• [Data excerpt]
[start]

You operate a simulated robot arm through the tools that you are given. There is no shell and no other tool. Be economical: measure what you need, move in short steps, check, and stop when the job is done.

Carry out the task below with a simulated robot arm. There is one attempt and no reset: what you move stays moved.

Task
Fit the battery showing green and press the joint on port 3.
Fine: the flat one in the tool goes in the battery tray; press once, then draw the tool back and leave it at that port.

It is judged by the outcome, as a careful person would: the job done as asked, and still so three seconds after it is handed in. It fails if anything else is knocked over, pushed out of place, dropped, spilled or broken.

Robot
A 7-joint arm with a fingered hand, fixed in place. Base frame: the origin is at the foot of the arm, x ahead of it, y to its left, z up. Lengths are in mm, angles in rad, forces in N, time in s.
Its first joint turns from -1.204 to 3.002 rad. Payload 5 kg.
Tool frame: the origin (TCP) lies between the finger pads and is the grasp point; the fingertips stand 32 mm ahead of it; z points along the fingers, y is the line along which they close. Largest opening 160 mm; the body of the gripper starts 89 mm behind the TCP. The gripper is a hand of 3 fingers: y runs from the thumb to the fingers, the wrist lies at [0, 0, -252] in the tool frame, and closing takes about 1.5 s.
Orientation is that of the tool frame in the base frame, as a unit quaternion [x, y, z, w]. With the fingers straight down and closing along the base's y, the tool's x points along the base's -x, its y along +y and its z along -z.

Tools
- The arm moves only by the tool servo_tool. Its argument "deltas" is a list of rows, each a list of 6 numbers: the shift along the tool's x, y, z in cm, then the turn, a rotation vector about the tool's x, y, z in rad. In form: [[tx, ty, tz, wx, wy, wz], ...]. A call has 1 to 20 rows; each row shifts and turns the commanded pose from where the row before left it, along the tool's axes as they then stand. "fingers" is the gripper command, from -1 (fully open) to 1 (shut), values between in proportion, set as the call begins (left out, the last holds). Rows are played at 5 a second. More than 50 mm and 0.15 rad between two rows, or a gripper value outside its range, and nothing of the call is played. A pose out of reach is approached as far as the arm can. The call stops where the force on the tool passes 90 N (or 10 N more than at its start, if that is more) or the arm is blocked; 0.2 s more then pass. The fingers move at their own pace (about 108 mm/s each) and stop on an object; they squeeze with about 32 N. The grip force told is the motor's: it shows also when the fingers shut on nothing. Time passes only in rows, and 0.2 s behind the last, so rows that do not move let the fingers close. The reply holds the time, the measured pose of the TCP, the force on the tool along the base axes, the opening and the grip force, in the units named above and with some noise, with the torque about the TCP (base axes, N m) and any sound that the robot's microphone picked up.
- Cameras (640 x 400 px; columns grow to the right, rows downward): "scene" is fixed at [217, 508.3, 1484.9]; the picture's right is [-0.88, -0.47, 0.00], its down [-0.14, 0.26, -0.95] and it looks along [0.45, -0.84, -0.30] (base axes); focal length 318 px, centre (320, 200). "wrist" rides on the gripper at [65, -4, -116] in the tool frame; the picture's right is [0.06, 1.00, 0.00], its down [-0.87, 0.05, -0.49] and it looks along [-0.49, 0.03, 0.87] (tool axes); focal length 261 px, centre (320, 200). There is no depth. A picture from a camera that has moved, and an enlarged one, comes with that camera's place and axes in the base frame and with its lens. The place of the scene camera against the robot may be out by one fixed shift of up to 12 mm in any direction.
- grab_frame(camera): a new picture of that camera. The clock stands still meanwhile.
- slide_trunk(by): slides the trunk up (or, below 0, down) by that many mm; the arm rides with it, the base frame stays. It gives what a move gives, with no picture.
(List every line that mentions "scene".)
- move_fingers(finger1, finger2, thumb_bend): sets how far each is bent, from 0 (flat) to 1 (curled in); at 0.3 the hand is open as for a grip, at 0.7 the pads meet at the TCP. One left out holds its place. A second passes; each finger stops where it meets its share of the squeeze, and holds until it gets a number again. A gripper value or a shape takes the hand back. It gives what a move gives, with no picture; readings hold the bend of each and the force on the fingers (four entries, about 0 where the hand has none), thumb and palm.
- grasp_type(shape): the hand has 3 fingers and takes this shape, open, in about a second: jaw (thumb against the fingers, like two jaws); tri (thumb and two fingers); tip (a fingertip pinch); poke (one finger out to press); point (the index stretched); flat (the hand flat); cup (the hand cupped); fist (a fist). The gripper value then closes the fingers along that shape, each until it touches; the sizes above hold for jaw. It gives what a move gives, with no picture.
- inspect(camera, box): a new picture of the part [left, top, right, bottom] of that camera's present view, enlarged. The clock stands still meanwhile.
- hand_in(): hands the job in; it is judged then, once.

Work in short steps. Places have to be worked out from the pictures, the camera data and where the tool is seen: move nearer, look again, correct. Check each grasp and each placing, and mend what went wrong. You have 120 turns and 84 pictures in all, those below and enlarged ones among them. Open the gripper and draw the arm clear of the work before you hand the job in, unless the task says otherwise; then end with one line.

[end]

• [Set task]
Using the listing above, retype each line exactly.

• [The output]
You operate a simulated robot arm through the tools that you are given. There is no shell and no other tool. Be economical: measure what you need, move in short steps, check, and stop when the job is done.

Carry out the task below with a simulated robot arm. There is one attempt and no reset: what you move stays moved.

Task
Fit the battery showing green and press the joint on port 3.
Fine: the flat one in the tool goes in the battery tray; press once, then draw the tool back and leave it at that port.

It is judged by the outcome, as a careful person would: the job done as asked, and still so three seconds after it is handed in. It fails if anything else is knocked over, pushed out of place, dropped, spilled or broken.

Robot
A 7-joint arm with a fingered hand, fixed in place. Base frame: the origin is at the foot of the arm, x ahead of it, y to its left, z up. Lengths are in mm, angles in rad, forces in N, time in s.
Its first joint turns from -1.204 to 3.002 rad. Payload 5 kg.
Tool frame: the origin (TCP) lies between the finger pads and is the grasp point; the fingertips stand 32 mm ahead of it; z points along the fingers, y is the line along which they close. Largest opening 160 mm; the body of the gripper starts 89 mm behind the TCP. The gripper is a hand of 3 fingers: y runs from the thumb to the fingers, the wrist lies at [0, 0, -252] in the tool frame, and closing takes about 1.5 s.
Orientation is that of the tool frame in the base frame, as a unit quaternion [x, y, z, w]. With the fingers straight down and closing along the base's y, the tool's x points along the base's -x, its y along +y and its z along -z.

Tools
- The arm moves only by the tool servo_tool. Its argument "deltas" is a list of rows, each a list of 6 numbers: the shift along the tool's x, y, z in cm, then the turn, a rotation vector about the tool's x, y, z in rad. In form: [[tx, ty, tz, wx, wy, wz], ...]. A call has 1 to 20 rows; each row shifts and turns the commanded pose from where the row before left it, along the tool's axes as they then stand. "fingers" is the gripper command, from -1 (fully open) to 1 (shut), values between in proportion, set as the call begins (left out, the last holds). Rows are played at 5 a second. More than 50 mm and 0.15 rad between two rows, or a gripper value outside its range, and nothing of the call is played. A pose out of reach is approached as far as the arm can. The call stops where the force on the tool passes 90 N (or 10 N more than at its start, if that is more) or the arm is blocked; 0.2 s more then pass. The fingers move at their own pace (about 108 mm/s each) and stop on an object; they squeeze with about 32 N. The grip force told is the motor's: it shows also when the fingers shut on nothing. Time passes only in rows, and 0.2 s behind the last, so rows that do not move let the fingers close. The reply holds the time, the measured pose of the TCP, the force on the tool along the base axes, the opening and the grip force, in the units named above and with some noise, with the torque about the TCP (base axes, N m) and any sound that the robot's microphone picked up.
- Cameras (640 x 400 px; columns grow to the right, rows downward): "scene" is fixed at [217, 508.3, 1484.9]; the picture's right is [-0.88, -0.47, 0.00], its down [-0.14, 0.26, -0.95] and it looks along [0.45, -0.84, -0.30] (base axes); focal length 318 px, centre (320, 200). "wrist" rides on the gripper at [65, -4, -116] in the tool frame; the picture's right is [0.06, 1.00, 0.00], its down [-0.87, 0.05, -0.49] and it looks along [-0.49, 0.03, 0.87] (tool axes); focal length 261 px, centre (320, 200). There is no depth. A picture from a camera that has moved, and an enlarged one, comes with that camera's place and axes in the base frame and with its lens. The place of the scene camera against the robot may be out by one fixed shift of up to 12 mm in any direction.
- grab_frame(camera): a new picture of that camera. The clock stands still meanwhile.
- slide_trunk(by): slides the trunk up (or, below 0, down) by that many mm; the arm rides with it, the base frame stays. It gives what a move gives, with no picture.
(List every line that mentions "scene".)
- move_fingers(finger1, finger2, thumb_bend): sets how far each is bent, from 0 (flat) to 1 (curled in); at 0.3 the hand is open as for a grip, at 0.7 the pads meet at the TCP. One left out holds its place. A second passes; each finger stops where it meets its share of the squeeze, and holds until it gets a number again. A gripper value or a shape takes the hand back. It gives what a move gives, with no picture; readings hold the bend of each and the force on the fingers (four entries, about 0 where the hand has none), thumb and palm.
- grasp_type(shape): the hand has 3 fingers and takes this shape, open, in about a second: jaw (thumb against the fingers, like two jaws); tri (thumb and two fingers); tip (a fingertip pinch); poke (one finger out to press); point (the index stretched); flat (the hand flat); cup (the hand cupped); fist (a fist). The gripper value then closes the fingers along that shape, each until it touches; the sizes above hold for jaw. It gives what a move gives, with no picture.
- inspect(camera, box): a new picture of the part [left, top, right, bottom] of that camera's present view, enlarged. The clock stands still meanwhile.
- hand_in(): hands the job in; it is judged then, once.

Work in short steps. Places have to be worked out from the pictures, the camera data and where the tool is seen: move nearer, look again, correct. Check each grasp and each placing, and mend what went wrong. You have 120 turns and 84 pictures in all, those below and enlarged ones among them. Open the gripper and draw the arm clear of the work before you hand the job in, unless the task says otherwise; then end with one line.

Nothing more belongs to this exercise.